> **Problem set**
• A. I need one stretch of the excerpted passage verbatim, from "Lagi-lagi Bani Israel" to "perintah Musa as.".
• B. Add the next paragraphs of the excerpted passage.

> **Excerpted passage**
***

Namun mayoritas Bani Israel –yang pengecut itu– berkata pada Musa as : “Hai Musa, kami sekali-kali tidak akan memasukinya selama-lamanya, selagi mereka ada di dalamnya, karena itu pergilah kamu bersama Tuhanmu, dan berperanglah kamu berdua, sesungguhnya kami hanya duduk menanti di sini saja.” (QS. al-Maidah: 24).
Lagi-lagi Bani Israel mengingkari utusan Allah, yaitu Musa as. Allah SWT ingin agar Bani Israel membebaskan Tanah Suci, agar penduduknya hanya menyembah Dia. Tetapi Bani Israel lebih menyukai hidup enak. Mereka ingin memperoleh segala sesuatu melalui mukjizat. Musa as menjadi sedih, maka ia pun menengadah ke langit dan berkata : “Wahai Tuhanku, aku tidak menguasai kecuali diriku sendiri dan saudaraku. Sebab itu pisahkanlah antara kami dengan orang-orang yang fasik itu.” (QS. al-Maidah: 25). Karenanya, Allah SWT pun murka kepada Bani Israel, karena telah menyakiti dan tak mematuhi perintah Musa as.
Akhirnya Allah SWT mengazab Bani Israel dalam bentuk keterasingan mereka di alam liar gurun pasir Sinai selama empat puluh tahun. Mereka hidup di tempat-tempat berbeda di gurun pasir tersebut selama masa itu. Dengan demikian, jelaslah bahwa isu “tanah yang dijanjikan” tersebut telah selesai dan berakhir, dikarenakan penolakan dan pengingkaran kaum Yahudi sendiri.

***

> **Material**
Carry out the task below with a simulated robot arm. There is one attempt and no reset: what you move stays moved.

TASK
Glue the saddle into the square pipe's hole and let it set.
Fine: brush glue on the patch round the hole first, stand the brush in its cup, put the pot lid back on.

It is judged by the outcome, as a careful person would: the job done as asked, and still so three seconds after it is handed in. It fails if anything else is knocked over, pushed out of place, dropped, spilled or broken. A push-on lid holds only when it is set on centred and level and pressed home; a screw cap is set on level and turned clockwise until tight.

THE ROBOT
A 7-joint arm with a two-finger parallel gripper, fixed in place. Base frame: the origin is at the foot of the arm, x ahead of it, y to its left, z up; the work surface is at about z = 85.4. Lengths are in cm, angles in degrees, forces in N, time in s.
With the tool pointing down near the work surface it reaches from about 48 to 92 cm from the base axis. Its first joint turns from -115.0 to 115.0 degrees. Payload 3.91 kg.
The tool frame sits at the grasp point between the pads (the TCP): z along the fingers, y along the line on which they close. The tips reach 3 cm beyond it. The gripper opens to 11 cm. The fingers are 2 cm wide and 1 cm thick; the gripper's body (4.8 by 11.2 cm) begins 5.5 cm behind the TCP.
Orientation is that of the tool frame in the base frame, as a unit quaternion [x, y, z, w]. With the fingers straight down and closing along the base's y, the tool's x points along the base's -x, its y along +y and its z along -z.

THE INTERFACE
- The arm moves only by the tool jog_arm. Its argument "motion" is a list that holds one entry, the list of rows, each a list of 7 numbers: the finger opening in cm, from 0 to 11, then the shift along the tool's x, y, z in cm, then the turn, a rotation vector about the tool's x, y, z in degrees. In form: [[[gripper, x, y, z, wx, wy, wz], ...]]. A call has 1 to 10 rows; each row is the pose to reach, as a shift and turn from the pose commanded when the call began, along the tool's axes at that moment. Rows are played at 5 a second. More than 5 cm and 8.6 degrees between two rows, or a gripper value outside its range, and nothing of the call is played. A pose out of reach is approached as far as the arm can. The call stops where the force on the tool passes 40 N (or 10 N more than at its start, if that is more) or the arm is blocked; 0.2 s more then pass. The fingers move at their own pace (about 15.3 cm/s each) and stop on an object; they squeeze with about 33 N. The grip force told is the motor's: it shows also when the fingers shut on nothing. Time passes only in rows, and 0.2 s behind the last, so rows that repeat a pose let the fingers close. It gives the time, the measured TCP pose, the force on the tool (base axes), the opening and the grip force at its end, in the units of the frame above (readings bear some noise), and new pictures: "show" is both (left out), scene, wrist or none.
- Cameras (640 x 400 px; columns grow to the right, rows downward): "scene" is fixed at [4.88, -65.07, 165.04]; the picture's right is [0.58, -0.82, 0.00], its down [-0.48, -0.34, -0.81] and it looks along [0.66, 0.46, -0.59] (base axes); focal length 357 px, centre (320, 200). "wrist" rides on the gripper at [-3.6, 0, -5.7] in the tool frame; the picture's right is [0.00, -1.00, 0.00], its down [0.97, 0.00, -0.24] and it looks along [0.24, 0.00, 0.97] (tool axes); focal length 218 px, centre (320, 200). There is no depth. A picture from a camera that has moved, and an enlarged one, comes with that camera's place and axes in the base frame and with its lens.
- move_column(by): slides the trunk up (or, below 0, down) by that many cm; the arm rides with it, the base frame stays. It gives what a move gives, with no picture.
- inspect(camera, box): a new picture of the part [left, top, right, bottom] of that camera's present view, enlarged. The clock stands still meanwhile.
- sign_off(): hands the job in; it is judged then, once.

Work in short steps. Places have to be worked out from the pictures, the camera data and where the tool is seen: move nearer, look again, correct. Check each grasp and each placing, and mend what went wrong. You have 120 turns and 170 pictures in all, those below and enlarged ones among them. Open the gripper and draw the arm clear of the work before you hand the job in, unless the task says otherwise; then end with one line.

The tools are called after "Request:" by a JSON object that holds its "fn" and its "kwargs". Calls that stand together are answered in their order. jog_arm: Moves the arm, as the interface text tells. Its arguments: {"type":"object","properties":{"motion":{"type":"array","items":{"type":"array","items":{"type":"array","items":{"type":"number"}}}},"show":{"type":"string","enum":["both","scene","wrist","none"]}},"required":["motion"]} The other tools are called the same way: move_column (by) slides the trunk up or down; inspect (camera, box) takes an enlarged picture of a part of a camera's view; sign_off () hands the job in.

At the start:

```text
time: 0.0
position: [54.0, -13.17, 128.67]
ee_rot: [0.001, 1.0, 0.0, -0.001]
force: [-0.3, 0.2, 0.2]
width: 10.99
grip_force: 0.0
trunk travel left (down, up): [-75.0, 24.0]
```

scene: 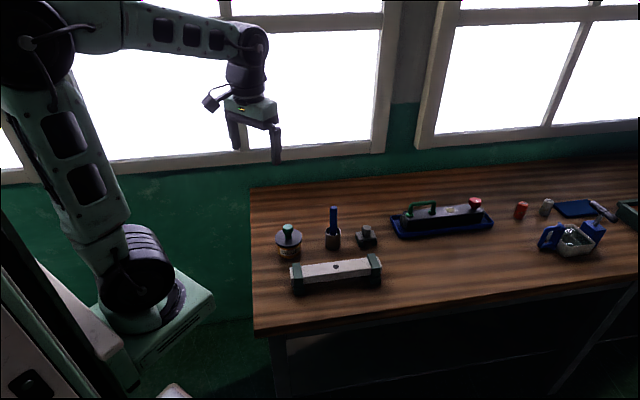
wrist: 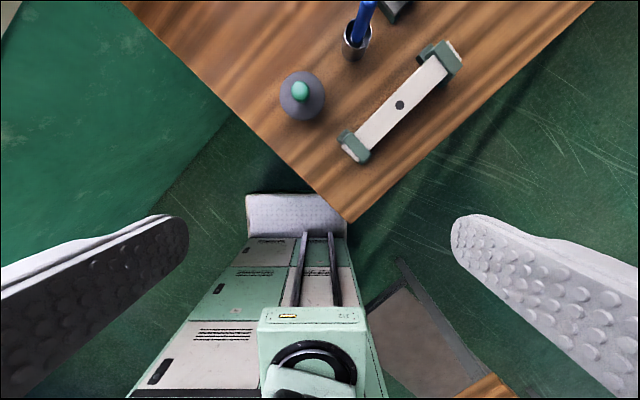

***

> **Answers per task**
• A.
Lagi-lagi Bani Israel mengingkari utusan Allah, yaitu Musa as. Allah SWT ingin agar Bani Israel membebaskan Tanah Suci, agar penduduknya hanya menyembah Dia. Tetapi Bani Israel lebih menyukai hidup enak. Mereka ingin memperoleh segala sesuatu melalui mukjizat. Musa as menjadi sedih, maka ia pun menengadah ke langit dan berkata : “Wahai Tuhanku, aku tidak menguasai kecuali diriku sendiri dan saudaraku. Sebab itu pisahkanlah antara kami dengan orang-orang yang fasik itu.” (QS. al-Maidah: 25). Karenanya, Allah SWT pun murka kepada Bani Israel, karena telah menyakiti dan tak mematuhi perintah Musa as.

• B.
Sampai kemudian, pada periode tahun 1000 SM – 922 SM, Nabi Daud as (anak Nabi Musa as) mengalahkan Goliath (Jalut) dari Filistin. Filistin berhasil direbut dan Daud dijadikan raja. Wilayah kerajaannya membentang dari tepi sungai Nil hingga sungai Efrat di Iraq. Sekarang ini Yahudi tetap memimpikan kembali kebesaran Israel Raya (Eretz Yisrael) seperti yang dipimpin raja Daud. Bendera Israel adalah dua garis biru (sungai Nil dan Eufrat) dan Bintang Daud.
Kepemimpinan Daud as diteruskan oleh anaknya Nabi Sulaiman as. Sepeninggal Sulaiman as (922 SM – 800 SM), Israel dilanda perang saudara yang berlarut-larut, hingga akhirnya kerajaan itu terbelah menjadi dua, yakni bagian Utara bernama Israel beribukota Samaria dan Selatan bernama Yehuda beribukota Yerusalem.
Karena kerajaan Israel sudah terlalu durhaka kepada Allah Swt maka kerajaan tersebut dihancurkan oleh Allah Swt melalui penyerangan kerajaan Asyiria (800 SM – 600 SM). “Sesungguhnya Kami telah mengambil kembali perjanjian dari Bani Israil, dan telah Kami utus kepada mereka rasul-rasul. Tetapi setiap datang seorang rasul kepada mereka dengan membawa apa yang tidak diingini hawa nafsu mereka, maka sebagian rasul-rasul itu mereka dustakan atau mereka bunuh.” (QS 5:70). Hal ini juga bisa dibaca di Injil pada Kitab Raja-raja ke-1 14:15 dan Kitab Raja-raja ke-2 17:18.
Sementara kerajaan Yehuda dihancurkan lewat tangan Nebukadnezar dari Babylonia (600 SM – 500 SM). Dalam Injil Kitab Raja-raja ke-2 23:27 dinyatakan bahwa mereka tidak mempunyai hak lagi atas Yerusalem. Mereka diusir dari Yerusalem dan dipenjara di Babylonia.
Pada periode tahun 500 SM – 400 SM, Cyrus dari Persia meruntuhkan Babylonia dan mengijinkan bangsa Israel kembali ke Yerusalem. Pada periode tahun 330 SM – 322 SM, Israel diduduki Alexander The Great dari Macedonia (Yunani). Ia melakukan hellenisasi terhadap bangsa-bangsa taklukannya. Bahasa Yunani menjadi bahasa resmi Israel, sehingga nantinya Injil pun ditulis dalam bahasa Yunani dan bukan dalam bahasa Ibrani.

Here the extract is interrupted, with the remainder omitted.